Supplied data ▸
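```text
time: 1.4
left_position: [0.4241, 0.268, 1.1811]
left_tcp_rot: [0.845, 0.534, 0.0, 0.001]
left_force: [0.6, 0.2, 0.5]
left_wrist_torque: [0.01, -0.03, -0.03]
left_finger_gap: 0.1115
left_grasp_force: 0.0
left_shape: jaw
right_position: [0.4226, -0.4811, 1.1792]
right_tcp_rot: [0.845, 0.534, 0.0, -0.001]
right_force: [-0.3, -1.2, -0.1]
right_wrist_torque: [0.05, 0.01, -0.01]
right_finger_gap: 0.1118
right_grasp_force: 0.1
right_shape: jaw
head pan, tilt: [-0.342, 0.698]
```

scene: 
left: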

Work instructions ▸
Recite the full listing above exactly.

Answer in full ▸
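```text
time: 1.4
left_position: [0.4241, 0.268, 1.1811]
left_tcp_rot: [0.845, 0.534, 0.0, 0.001]
left_force: [0.6, 0.2, 0.5]
left_wrist_torque: [0.01, -0.03, -0.03]
left_finger_gap: 0.1115
left_grasp_force: 0.0
left_shape: jaw
right_position: [0.4226, -0.4811, 1.1792]
right_tcp_rot: [0.845, 0.534, 0.0, -0.001]
right_force: [-0.3, -1.2, -0.1]
right_wrist_torque: [0.05, 0.01, -0.01]
right_finger_gap: 0.1118
right_grasp_force: 0.1
right_shape: jaw
head pan, tilt: [-0.342, 0.698]
```

scene: 
left: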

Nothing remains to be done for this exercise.